While Guatemala saw a significant drop in homicides in the first seven months of 2012 compared to the previous year, the country continues to face a serious problem of violence and insecurity.
Guatemala’s national forensic institute, INACIF, registered 3,410 homicides between January and July of this year. This statistic is down 7.7 percent from the same period in 2011, when there were 3,695 murders, reports EFE.
Seventy-seven percent of these crimes were committed with firearms, which is the same percentage as the previous year.
InSight Crime Analysis
In May, President Otto Perez announced that the country had seen an 18 percent drop in homicides in the first four months of this year compared to the same period in 2011. However, as InSight Crime pointed out, official police statistics put the drop closer to 2 percent.
Although Perez’s statistics may have been exaggerated, official reports do suggest that the homicide rate in Guatemala has been inching down over the past several years.
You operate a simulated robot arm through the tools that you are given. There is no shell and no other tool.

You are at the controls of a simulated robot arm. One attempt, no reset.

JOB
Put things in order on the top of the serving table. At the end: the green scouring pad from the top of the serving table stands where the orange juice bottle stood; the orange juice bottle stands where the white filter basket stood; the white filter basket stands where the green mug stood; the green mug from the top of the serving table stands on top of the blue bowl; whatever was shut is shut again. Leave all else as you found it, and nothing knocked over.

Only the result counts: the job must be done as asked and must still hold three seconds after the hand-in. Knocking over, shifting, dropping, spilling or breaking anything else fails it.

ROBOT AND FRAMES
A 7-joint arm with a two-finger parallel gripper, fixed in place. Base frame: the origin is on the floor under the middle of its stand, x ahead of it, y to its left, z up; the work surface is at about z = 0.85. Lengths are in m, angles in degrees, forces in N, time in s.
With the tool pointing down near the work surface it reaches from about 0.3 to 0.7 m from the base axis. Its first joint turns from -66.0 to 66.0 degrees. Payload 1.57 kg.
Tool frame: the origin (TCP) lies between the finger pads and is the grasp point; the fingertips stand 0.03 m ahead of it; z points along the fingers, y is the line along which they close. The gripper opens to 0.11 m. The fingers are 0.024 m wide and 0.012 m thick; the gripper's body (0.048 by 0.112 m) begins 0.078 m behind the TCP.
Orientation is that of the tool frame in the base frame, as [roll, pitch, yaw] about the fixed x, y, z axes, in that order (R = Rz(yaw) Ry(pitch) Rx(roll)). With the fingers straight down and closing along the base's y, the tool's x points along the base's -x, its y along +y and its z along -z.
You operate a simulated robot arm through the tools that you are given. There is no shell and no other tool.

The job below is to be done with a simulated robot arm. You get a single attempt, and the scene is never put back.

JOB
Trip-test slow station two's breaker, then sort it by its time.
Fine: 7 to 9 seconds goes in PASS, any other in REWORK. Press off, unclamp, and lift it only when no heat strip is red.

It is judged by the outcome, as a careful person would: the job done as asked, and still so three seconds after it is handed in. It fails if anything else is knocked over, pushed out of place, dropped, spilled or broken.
Carlos Menocal, interior minister under former President Alvaro Colom, asserted in January that homicide rates fell by nearly eight per 100,000 inhabitants between 2008 and 2011, a claim that has been corroborated by both the National Police and crime analyst Carlos Mendoza.
This does not, however, mean that Guatemala is “winning” the war against criminal gangs. Its proximity to Mexico and role in the routes used by traffickers to move narcotics between South and North America mean that the country continues to be important to organized crime. Despite Perez’s promise to deal with drug trafficking with an “iron fist,” Mexican drug gangs like the Zetas continue to thrive in Guatemala.